Как бы то ни было, хронологически появление «Крейцеровой сонаты» (около 1892-93 годов) не совпадает с расцветом близости Танеева к Толстым (около 1894-1900 годов); обратно, максимум «антитанеевских эксцессов», о которых в последнее время повествуется, падает как раз на годы, когда уже давно «Крейцерова соната» была написана.
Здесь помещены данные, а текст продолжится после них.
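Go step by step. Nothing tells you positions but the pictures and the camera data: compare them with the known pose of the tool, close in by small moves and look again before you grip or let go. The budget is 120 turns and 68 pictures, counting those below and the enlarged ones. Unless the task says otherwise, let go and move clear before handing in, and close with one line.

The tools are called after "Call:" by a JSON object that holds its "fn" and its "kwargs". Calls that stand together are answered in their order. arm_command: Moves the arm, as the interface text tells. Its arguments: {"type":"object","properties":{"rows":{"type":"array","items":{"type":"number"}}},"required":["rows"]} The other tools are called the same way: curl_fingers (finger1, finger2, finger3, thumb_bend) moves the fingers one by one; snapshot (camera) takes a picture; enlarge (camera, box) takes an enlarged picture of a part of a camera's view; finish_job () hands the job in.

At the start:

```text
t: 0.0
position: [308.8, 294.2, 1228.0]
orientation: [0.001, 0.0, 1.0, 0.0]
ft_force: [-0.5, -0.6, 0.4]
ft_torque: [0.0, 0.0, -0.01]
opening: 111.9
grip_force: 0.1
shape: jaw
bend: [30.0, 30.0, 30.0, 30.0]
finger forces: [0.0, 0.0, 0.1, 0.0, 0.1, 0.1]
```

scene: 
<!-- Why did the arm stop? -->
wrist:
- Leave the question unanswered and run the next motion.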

Если и признать, что близость тогда еще полного сил, молодого, сравнительно знаменитого и симпатичного графине С. А. Танеева в то время, в начале девяностых годов, могла вызвать в Толстом что-либо относящееся к настроениям «Крейцеровой сонаты» и вызвать ее появление, то надо признать, что это был не настоящий, а некий «сублимированный» Танеев — страстный, соблазнительный, для вящей эротичности превращенный в скрипача. Настоящий Танеев все же попал в «творчество» Толстого, но это вовсе не герой «Крейцеровой сонаты», а всего-навсего «Сергей Иванович Сахатов — отставной товарищ министра» из «Плодов просвещения». Танеев был тоже Сергей Иванович и тоже отставной директор консерватории — вид у него был достаточно бюрократический. Он сам себя узнавал в деталях этого портрета. Но, очевидно, ему и в голову не приходило чувствовать себя «причиной "Крейцеровой сонаты"». Я убежден, что Танеев и не подозревал, что ему могут приписать такое амплуа, исходя из его музыкальной дружбы с С. А. — а если бы узнал, то воображаю его негодование и тот поток ядовитостей, который изошел бы из него. Вероятнее всего, что эта версия была действительно тоже своего рода «сублимацией» отношений Танеева и графини, гипертрофированной людьми противоположной партии, так как Танеев относился к партии «графини» и естественно, что его не пощадили в этой прискорбной борьбе, в которой в конечном счете не было ни правых, ни виноватых [080].

 

«ДЕКАДЕНТЫ»

 

В те годы их только так и называли. Это уже потом их вежливее стали именовать «символистами». Центральное их ядро, «старшие символисты», были на «полпоколения» старше меня. Младшие были мои ровесники. С Андреем Белым («в миру» — Боря Бугаев, сын нашего физико-математического декана) я вместе учился в университете. Но как раз его я меньше других знал. Ближе и лучше всех я знал Ю. Балтрушайтиса, с которым был даже на «ты», что со мною вообще редко бывало, и Вячеслава Иванова. Потом в порядке близости следовали Бальмонт, Брюсов, Блок и Белый. Фигуры всех их для меня неотделимы от личности Сергея Александровича Полякова, их объединителя (что было далеко не легкой задачей) и издателя. Сами символисты в своих писаниях никогда его не поминали [081], а между тем ему очень многим обязаны. Ведь на его деньги издавался и руководящий орган «символистов» — «Весы» и на его средства существовало и издательство «Скорпион», где все они публиковались. Даже названия «Скорпион» и «Весы» были придуманы Поляковым. Он был преоригинальнейшей фигурой.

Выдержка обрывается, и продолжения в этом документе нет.